DATA SEGMENT:

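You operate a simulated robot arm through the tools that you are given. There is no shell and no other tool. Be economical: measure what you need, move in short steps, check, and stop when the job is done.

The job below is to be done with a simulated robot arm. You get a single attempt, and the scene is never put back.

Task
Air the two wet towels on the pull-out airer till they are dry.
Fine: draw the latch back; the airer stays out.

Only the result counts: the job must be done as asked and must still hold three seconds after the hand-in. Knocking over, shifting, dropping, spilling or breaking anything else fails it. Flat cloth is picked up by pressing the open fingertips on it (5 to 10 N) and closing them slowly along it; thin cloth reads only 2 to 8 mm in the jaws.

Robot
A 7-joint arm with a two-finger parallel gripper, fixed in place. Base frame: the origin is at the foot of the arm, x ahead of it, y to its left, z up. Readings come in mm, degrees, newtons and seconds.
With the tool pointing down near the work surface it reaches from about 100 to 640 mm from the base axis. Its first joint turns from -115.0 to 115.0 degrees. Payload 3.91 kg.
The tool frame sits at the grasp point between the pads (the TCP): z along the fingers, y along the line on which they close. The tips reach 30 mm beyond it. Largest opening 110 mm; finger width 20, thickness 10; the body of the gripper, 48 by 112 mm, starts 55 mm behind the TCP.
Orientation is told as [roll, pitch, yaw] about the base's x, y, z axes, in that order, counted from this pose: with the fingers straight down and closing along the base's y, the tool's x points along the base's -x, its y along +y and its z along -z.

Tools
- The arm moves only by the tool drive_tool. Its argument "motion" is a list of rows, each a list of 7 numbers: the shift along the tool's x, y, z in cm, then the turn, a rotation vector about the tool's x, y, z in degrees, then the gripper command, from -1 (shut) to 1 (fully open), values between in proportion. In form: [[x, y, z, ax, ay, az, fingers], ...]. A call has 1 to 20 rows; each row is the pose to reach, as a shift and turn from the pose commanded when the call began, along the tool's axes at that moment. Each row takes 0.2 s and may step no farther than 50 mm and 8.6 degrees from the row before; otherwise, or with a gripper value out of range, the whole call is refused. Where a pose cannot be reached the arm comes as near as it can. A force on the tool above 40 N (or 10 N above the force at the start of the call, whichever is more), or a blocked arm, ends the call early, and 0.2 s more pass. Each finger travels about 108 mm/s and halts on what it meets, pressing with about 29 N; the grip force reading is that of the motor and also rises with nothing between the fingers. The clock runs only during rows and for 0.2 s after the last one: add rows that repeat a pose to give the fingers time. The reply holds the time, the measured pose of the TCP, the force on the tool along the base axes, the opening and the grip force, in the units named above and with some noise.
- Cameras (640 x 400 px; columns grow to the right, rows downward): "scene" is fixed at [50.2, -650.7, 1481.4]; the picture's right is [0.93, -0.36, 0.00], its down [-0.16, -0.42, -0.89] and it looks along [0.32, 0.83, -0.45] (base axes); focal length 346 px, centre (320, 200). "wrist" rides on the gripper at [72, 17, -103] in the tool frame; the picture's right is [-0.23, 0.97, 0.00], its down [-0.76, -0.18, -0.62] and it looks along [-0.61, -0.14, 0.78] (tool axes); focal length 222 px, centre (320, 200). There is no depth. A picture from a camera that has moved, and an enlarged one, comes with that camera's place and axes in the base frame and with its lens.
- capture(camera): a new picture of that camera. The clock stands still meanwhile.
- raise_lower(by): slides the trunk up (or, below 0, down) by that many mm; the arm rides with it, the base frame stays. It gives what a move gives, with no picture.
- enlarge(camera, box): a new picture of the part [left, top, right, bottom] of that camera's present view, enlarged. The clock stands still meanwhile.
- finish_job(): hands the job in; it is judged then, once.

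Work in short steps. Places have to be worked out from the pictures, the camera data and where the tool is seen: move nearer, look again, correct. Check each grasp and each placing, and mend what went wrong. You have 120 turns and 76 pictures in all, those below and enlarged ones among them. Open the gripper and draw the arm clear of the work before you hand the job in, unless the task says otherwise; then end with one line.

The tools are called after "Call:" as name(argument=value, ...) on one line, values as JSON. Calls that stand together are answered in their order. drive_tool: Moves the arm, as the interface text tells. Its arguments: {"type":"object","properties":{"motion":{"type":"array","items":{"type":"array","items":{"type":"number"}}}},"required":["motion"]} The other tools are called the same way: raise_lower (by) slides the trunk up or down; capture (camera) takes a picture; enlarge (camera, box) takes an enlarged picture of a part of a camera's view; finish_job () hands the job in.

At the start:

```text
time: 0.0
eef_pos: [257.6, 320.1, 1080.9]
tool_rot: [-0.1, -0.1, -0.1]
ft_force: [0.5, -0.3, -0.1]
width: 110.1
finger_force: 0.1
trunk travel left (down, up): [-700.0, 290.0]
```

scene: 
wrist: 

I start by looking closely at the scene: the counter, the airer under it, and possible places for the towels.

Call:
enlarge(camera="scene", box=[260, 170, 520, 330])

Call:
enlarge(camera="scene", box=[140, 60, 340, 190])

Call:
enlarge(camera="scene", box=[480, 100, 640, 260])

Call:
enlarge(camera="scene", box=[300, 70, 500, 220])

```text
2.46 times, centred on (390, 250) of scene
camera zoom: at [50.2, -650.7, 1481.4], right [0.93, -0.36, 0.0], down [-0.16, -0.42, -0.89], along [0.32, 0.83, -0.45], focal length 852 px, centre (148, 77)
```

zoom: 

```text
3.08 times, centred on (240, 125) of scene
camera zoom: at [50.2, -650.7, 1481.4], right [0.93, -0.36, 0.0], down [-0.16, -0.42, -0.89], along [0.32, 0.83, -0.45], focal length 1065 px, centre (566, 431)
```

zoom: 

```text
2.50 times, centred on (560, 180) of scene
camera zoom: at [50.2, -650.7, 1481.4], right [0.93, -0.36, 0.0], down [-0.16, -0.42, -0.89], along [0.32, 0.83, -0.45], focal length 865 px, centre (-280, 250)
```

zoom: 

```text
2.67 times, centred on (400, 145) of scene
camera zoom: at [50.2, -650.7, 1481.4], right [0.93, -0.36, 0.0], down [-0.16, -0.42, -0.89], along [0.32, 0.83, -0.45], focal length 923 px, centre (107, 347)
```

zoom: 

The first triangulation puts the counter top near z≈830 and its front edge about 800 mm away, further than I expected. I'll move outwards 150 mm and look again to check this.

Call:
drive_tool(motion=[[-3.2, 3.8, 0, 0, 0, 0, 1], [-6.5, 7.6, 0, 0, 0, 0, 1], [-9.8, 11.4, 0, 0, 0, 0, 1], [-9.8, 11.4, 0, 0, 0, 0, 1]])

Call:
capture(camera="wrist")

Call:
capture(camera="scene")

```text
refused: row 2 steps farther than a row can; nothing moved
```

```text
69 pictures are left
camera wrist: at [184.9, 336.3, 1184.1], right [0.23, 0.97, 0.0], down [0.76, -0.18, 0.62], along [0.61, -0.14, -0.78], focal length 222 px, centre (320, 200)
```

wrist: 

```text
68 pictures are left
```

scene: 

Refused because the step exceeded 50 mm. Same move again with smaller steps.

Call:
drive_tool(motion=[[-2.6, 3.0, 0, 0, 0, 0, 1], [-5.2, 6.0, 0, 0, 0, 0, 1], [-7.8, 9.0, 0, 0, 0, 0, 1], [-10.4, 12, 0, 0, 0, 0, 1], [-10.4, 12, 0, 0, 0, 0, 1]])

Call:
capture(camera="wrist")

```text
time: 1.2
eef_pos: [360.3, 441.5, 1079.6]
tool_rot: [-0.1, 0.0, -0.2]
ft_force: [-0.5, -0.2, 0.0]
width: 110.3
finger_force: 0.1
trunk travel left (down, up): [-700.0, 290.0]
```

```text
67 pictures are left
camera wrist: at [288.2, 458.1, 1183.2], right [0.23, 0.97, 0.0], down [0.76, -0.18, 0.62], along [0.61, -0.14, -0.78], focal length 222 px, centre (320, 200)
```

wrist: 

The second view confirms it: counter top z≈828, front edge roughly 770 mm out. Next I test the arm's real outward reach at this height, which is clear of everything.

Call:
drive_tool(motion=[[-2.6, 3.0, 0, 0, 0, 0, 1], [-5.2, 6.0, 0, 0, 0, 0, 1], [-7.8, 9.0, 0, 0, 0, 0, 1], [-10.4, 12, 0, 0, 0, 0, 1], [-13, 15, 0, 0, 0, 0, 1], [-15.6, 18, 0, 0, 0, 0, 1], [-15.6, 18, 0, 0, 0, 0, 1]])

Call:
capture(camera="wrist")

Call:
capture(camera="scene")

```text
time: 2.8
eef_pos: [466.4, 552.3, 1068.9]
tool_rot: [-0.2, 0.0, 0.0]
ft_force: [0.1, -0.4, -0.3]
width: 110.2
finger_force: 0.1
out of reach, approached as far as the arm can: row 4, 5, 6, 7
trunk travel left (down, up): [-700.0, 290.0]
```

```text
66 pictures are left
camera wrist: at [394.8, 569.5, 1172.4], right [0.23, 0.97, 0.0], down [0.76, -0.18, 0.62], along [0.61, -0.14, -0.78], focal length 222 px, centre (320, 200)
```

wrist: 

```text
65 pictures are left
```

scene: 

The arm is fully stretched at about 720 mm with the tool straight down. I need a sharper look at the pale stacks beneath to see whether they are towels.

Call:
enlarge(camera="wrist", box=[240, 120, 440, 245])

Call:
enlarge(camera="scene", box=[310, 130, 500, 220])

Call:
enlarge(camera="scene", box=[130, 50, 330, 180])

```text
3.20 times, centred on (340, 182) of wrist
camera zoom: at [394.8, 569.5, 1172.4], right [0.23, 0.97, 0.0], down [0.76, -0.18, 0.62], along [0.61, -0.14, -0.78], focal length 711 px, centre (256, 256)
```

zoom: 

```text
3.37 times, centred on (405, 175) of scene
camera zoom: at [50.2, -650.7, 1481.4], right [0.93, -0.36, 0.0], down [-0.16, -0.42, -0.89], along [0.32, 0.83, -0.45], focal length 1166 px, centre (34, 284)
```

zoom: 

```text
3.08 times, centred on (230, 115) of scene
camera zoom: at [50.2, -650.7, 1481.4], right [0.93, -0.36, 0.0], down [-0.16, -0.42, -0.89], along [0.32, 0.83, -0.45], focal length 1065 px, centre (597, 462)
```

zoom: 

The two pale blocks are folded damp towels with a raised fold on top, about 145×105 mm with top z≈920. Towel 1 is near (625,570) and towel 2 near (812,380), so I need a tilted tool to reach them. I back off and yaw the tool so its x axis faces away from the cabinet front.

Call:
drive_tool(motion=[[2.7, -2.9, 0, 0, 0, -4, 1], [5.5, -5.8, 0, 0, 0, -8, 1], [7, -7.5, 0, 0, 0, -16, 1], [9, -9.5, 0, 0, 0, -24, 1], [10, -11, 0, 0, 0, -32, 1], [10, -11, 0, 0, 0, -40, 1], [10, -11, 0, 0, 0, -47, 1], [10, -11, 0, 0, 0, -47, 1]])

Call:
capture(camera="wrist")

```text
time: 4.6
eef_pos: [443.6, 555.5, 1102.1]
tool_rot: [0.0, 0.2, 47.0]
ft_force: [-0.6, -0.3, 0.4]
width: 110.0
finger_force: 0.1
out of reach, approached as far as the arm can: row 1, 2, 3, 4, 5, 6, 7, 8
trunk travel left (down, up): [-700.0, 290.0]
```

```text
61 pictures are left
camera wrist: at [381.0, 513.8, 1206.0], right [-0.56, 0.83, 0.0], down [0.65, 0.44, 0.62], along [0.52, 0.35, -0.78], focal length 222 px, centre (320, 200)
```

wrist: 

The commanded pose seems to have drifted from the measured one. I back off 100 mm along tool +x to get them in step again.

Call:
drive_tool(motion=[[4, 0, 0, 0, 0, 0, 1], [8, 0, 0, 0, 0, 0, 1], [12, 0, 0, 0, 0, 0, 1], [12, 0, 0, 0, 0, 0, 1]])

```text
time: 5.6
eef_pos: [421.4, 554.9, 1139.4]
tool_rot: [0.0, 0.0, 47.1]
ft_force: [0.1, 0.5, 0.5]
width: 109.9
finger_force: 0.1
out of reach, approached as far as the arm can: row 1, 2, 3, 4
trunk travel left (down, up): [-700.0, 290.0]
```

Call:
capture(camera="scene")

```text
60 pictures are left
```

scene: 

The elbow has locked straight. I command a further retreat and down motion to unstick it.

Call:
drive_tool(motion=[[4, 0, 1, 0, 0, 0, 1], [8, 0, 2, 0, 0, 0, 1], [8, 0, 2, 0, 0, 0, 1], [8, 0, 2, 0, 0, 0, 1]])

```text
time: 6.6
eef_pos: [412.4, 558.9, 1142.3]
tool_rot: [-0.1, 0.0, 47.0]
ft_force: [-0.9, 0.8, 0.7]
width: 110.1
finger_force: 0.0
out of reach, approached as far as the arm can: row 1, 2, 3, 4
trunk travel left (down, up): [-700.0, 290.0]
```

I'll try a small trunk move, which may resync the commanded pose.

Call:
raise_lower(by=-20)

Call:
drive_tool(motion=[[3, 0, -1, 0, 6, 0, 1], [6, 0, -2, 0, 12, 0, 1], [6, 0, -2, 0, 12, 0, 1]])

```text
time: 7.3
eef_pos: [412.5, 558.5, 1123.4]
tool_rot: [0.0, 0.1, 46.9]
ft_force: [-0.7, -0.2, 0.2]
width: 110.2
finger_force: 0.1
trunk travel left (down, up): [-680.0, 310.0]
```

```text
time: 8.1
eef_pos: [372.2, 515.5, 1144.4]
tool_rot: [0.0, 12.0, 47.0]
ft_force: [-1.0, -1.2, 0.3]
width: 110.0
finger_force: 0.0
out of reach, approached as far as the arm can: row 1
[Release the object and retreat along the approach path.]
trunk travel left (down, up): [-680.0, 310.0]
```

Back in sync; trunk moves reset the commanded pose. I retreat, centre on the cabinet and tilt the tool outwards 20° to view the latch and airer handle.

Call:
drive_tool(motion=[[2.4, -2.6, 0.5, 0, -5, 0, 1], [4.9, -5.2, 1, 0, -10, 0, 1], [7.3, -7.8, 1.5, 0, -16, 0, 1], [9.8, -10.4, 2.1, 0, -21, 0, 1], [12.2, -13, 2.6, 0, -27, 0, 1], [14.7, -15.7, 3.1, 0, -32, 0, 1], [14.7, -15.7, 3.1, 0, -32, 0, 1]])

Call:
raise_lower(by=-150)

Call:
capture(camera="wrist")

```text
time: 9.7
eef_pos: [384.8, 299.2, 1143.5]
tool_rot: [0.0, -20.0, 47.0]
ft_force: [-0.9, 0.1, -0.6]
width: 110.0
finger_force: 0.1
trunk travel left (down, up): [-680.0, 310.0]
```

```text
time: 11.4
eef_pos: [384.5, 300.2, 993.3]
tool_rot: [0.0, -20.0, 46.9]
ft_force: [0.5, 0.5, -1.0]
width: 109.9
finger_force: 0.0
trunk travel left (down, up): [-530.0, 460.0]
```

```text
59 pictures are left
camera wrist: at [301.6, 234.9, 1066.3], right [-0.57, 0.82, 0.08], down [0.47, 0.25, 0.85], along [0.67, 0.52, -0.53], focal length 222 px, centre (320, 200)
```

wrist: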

INSTRUCTIONS FOR THE TASK: Gather all lines where the word "centred" appears.

CORRECT ANSWER:
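2.46 times, centred on (390, 250) of scene
3.08 times, centred on (240, 125) of scene
2.50 times, centred on (560, 180) of scene
2.67 times, centred on (400, 145) of scene
3.20 times, centred on (340, 182) of wrist
3.37 times, centred on (405, 175) of scene
3.08 times, centred on (230, 115) of scene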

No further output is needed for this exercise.